** To do **
Repeat exactly the lines of the listing below, please, starting with the first and ending with the line containing "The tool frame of"; leave out the rest. Give them as a JSON list of strings, one for each line, with blank lines left out.

-- start of Source material --

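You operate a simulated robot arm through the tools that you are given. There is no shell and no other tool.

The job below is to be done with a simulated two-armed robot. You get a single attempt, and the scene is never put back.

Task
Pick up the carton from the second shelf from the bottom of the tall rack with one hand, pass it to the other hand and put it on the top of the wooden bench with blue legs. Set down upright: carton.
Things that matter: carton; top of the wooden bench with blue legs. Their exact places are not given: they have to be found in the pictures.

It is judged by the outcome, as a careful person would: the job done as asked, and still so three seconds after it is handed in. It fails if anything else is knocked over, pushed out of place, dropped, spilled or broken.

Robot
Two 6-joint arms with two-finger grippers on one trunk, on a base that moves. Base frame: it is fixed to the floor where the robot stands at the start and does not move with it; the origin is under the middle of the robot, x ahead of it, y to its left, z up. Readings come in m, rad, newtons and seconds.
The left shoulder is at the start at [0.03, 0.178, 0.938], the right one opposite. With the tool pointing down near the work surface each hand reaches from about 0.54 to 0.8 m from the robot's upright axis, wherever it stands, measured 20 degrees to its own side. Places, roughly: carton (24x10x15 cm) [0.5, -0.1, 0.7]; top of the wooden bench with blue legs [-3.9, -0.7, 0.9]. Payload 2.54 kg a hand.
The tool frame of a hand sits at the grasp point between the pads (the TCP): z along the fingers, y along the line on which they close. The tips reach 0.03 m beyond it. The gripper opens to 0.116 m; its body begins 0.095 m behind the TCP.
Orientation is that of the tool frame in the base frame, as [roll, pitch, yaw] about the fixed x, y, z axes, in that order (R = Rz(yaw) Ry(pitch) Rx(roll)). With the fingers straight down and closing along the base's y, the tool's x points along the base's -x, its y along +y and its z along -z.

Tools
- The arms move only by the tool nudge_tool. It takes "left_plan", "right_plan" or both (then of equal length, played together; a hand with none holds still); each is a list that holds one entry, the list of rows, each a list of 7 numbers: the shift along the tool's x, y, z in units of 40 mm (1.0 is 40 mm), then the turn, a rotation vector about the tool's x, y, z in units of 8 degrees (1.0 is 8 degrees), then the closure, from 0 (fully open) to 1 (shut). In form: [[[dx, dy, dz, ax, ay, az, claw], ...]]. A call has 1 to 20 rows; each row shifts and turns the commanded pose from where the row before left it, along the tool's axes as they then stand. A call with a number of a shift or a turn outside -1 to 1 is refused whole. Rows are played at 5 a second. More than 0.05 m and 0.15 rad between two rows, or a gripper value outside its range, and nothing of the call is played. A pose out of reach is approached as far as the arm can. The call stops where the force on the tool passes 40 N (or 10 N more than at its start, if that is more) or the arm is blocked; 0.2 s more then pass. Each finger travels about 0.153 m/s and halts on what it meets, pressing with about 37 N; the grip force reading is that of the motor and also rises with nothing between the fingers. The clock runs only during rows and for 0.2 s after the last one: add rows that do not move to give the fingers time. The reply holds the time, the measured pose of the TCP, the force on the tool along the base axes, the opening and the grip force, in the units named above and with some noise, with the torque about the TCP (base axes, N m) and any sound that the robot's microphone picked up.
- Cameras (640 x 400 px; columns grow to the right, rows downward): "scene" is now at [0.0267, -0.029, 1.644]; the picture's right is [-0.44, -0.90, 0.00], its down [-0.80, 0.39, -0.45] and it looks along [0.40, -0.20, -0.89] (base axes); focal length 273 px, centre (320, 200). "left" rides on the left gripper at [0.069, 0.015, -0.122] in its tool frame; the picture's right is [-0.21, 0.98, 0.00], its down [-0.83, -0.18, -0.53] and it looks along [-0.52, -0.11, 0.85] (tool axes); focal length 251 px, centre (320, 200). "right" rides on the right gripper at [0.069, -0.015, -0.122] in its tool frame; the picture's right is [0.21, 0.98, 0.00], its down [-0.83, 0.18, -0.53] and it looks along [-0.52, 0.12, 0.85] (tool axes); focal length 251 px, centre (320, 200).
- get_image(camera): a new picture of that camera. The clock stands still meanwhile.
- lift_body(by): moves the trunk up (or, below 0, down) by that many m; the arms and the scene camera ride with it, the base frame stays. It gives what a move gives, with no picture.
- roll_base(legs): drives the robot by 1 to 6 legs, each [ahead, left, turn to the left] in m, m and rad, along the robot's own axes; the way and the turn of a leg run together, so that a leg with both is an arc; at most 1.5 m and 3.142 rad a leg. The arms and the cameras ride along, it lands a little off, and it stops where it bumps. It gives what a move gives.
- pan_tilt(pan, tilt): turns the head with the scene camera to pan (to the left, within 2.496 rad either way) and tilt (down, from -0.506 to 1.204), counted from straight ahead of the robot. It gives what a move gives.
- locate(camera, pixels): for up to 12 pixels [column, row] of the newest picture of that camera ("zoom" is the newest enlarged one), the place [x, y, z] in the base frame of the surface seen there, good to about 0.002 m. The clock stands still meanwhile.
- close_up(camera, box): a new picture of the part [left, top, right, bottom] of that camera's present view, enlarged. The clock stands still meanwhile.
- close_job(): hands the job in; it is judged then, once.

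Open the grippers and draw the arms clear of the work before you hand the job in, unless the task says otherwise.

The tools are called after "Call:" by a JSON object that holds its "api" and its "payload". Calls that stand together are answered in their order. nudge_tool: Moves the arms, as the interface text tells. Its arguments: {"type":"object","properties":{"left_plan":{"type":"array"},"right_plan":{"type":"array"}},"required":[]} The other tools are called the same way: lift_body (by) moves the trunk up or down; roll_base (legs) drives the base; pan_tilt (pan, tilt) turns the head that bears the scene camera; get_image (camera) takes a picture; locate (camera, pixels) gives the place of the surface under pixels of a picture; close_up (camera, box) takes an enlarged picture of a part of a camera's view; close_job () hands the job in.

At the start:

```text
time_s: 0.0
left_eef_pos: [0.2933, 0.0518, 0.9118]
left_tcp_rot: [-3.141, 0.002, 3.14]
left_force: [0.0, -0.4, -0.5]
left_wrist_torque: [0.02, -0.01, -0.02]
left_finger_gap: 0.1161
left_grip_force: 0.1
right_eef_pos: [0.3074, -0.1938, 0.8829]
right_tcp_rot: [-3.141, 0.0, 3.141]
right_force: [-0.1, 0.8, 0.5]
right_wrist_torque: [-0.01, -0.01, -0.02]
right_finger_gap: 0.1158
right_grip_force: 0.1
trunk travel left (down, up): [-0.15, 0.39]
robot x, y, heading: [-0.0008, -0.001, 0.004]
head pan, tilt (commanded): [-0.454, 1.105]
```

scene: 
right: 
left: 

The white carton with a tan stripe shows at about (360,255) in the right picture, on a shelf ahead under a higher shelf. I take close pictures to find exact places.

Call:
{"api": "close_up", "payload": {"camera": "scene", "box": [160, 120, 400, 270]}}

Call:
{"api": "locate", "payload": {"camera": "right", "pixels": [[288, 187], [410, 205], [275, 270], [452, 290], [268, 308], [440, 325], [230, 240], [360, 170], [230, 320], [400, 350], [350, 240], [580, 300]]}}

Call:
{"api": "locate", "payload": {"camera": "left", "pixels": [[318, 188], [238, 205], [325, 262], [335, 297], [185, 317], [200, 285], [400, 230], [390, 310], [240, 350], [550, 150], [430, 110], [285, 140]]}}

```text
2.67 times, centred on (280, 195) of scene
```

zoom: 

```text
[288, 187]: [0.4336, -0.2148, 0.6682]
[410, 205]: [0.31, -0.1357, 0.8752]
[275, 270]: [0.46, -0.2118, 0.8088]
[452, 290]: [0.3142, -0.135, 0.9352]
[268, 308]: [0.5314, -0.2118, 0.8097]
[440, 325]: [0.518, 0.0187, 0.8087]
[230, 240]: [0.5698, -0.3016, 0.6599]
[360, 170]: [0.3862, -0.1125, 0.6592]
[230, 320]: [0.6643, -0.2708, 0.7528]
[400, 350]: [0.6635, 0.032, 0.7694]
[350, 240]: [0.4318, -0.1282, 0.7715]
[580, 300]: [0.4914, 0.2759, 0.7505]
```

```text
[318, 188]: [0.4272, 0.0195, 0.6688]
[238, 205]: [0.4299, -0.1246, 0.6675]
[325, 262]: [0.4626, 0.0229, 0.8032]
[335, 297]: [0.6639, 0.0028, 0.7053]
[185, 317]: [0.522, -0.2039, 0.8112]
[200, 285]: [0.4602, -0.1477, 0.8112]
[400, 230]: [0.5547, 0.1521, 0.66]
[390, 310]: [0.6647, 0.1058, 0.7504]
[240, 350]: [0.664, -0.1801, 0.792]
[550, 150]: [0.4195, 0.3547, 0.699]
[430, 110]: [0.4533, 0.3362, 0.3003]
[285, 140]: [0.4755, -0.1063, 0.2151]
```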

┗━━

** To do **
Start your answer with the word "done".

-- end of Source material --

** Response to this task **
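[
  "You operate a simulated robot arm through the tools that you are given. There is no shell and no other tool.",
  "The job below is to be done with a simulated two-armed robot. You get a single attempt, and the scene is never put back.",
  "Task",
  "Pick up the carton from the second shelf from the bottom of the tall rack with one hand, pass it to the other hand and put it on the top of the wooden bench with blue legs. Set down upright: carton.",
  "Things that matter: carton; top of the wooden bench with blue legs. Their exact places are not given: they have to be found in the pictures.",
  "It is judged by the outcome, as a careful person would: the job done as asked, and still so three seconds after it is handed in. It fails if anything else is knocked over, pushed out of place, dropped, spilled or broken.",
  "Robot",
  "Two 6-joint arms with two-finger grippers on one trunk, on a base that moves. Base frame: it is fixed to the floor where the robot stands at the start and does not move with it; the origin is under the middle of the robot, x ahead of it, y to its left, z up. Readings come in m, rad, newtons and seconds.",
  "The left shoulder is at the start at [0.03, 0.178, 0.938], the right one opposite. With the tool pointing down near the work surface each hand reaches from about 0.54 to 0.8 m from the robot's upright axis, wherever it stands, measured 20 degrees to its own side. Places, roughly: carton (24x10x15 cm) [0.5, -0.1, 0.7]; top of the wooden bench with blue legs [-3.9, -0.7, 0.9]. Payload 2.54 kg a hand.",
  "The tool frame of a hand sits at the grasp point between the pads (the TCP): z along the fingers, y along the line on which they close. The tips reach 0.03 m beyond it. The gripper opens to 0.116 m; its body begins 0.095 m behind the TCP."
]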